It is hardly surprising that Petitioner was convicted on all charges. A tidal wave of evidence was introduced against him. Four separate cooperating witnesses, Del Giorno, Caramandi, Norman Lit and Michael Madgin, all testified against him. Del Giorno and Caramandi were damning enough by themselves.(2) Furthermore, Lit and Madgin, both of whom were La Cosa Nostra associates of Pungitore, testified for nearly a week, and numerous wiretapped conversations involving Mr. Pungitore were introduced through and explained by them. Petitioner’s own words were sufficient to convict him of RICO, RICO Conspiracy, Conspiracy to Distribute Methamphetamine and Illegal Gambling Business. There was probably more evidence introduced against Joseph Pungitore than against any other defendant in the case.

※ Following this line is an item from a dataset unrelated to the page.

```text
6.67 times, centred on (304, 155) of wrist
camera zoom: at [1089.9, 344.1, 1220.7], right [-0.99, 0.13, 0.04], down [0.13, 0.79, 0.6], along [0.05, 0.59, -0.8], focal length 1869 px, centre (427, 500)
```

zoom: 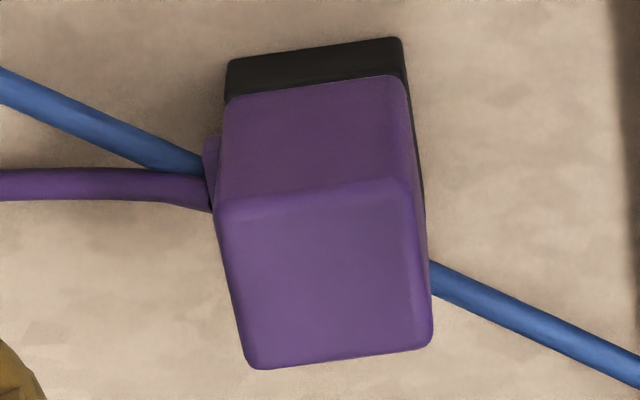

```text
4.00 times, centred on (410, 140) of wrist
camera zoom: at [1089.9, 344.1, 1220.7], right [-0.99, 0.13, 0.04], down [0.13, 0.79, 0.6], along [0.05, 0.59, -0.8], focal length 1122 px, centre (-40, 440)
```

Following denial of post-verdict motions, United States v. Scarfo, 711 F. Supp. 1315 (E.D. Pa. 1989), Joseph Pungitore was sentenced on May 5, 1989 to a term of 40 years imprisonment. Through the sentencing phase of the proceedings, Joseph Pungitore was represented by Mr. LaCheen. Peter F. Goldberger, Esq., represented the Petitioner on appeal. Mr. Pungitore appealed from judgment of sentence without success. United States v. Pungitore, 910 F.2d 1084 (3d Cir. 1990), cert. denied, 500 U.S. 915 (1991).
In May, 1991, Joseph Pungitore wrote this court a letter in which he accepted responsibility for his criminal conduct, expressly characterized his prior life style as “parasitic,” and acknowledged that by choosing to victimize others he subjected himself to whatever penalties resulted from that choice. He went on to express remorse for his past wrongs and hoped that he could go on to live a better and more moral life in the future. Thereafter, in the fall of 1991, Mr. Goldberger filed a motion to modify sentence pursuant to then Fed. R. Crim. P. 35(b). Mr. Pungitore’s May 5, 1991 letter to this court was cited as a principal reason for reducing his sentence, inasmuch as it showed that he “freely acknowledged the immorality of the social code to which he formerly adhered,” and demonstrated his growing insight and potential for rehabilitation. Relief was denied.
Five more years passed, and, on April 24, 1997, Petitioner filed the instant motion for relief pursuant to 28 U.S.C. 2255. We held a hearing on May 13, 1998.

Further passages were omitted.